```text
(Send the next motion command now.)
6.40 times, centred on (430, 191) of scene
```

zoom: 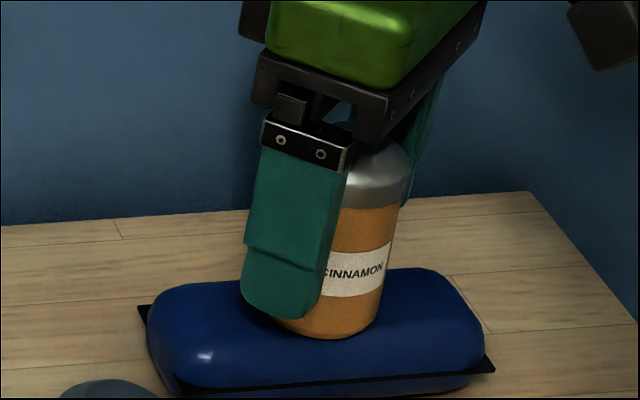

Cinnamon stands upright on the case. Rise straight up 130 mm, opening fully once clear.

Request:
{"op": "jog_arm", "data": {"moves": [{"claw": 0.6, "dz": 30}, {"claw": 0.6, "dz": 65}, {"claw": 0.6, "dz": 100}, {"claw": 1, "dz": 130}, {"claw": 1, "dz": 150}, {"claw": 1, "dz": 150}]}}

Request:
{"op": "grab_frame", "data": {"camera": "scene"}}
⁂
▶ _Problem to work on_: Reproduce the material above in full and without alteration, but skip all pictures. Put each line that is not blank into a JSON list as a string.

▶ _The completed task_:
[
  "```text",
  "(Send the next motion command now.)",
  "6.40 times, centred on (430, 191) of scene",
  "```",
  "zoom: ",
  "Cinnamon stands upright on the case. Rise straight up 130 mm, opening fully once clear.",
  "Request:",
  "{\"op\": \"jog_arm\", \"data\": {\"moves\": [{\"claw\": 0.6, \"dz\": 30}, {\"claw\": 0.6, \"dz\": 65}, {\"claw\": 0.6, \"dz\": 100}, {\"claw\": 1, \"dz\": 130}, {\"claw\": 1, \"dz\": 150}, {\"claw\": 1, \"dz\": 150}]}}",
  "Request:",
  "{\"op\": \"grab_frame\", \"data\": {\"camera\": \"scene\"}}"
]